- INFORMATION SHOWN

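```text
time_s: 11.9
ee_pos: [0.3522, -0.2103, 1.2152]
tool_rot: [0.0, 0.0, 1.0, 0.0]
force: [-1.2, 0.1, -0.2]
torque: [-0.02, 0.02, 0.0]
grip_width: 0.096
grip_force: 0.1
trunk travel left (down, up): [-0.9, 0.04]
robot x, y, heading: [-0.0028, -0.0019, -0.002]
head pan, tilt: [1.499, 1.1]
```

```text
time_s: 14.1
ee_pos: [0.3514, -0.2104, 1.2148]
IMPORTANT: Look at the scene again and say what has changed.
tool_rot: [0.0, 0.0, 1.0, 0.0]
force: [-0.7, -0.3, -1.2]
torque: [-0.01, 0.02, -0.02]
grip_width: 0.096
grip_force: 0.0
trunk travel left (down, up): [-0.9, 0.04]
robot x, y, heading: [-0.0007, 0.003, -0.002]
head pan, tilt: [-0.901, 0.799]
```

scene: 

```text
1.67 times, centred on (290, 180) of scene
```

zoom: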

- WHAT THE EXERCISE ASKS
Reproduce the material above without altering a single character. Format the lines as a JSON array of strings and drop empty lines.

- OUTPUT FOR THIS TASK
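[
  "```text",
  "time_s: 11.9",
  "ee_pos: [0.3522, -0.2103, 1.2152]",
  "tool_rot: [0.0, 0.0, 1.0, 0.0]",
  "force: [-1.2, 0.1, -0.2]",
  "torque: [-0.02, 0.02, 0.0]",
  "grip_width: 0.096",
  "grip_force: 0.1",
  "trunk travel left (down, up): [-0.9, 0.04]",
  "robot x, y, heading: [-0.0028, -0.0019, -0.002]",
  "head pan, tilt: [1.499, 1.1]",
  "```",
  "```text",
  "time_s: 14.1",
  "ee_pos: [0.3514, -0.2104, 1.2148]",
  "IMPORTANT: Look at the scene again and say what has changed.",
  "tool_rot: [0.0, 0.0, 1.0, 0.0]",
  "force: [-0.7, -0.3, -1.2]",
  "torque: [-0.01, 0.02, -0.02]",
  "grip_width: 0.096",
  "grip_force: 0.0",
  "trunk travel left (down, up): [-0.9, 0.04]",
  "robot x, y, heading: [-0.0007, 0.003, -0.002]",
  "head pan, tilt: [-0.901, 0.799]",
  "```",
  "scene: ",
  "```text",
  "1.67 times, centred on (290, 180) of scene",
  "```",
  "zoom:"
]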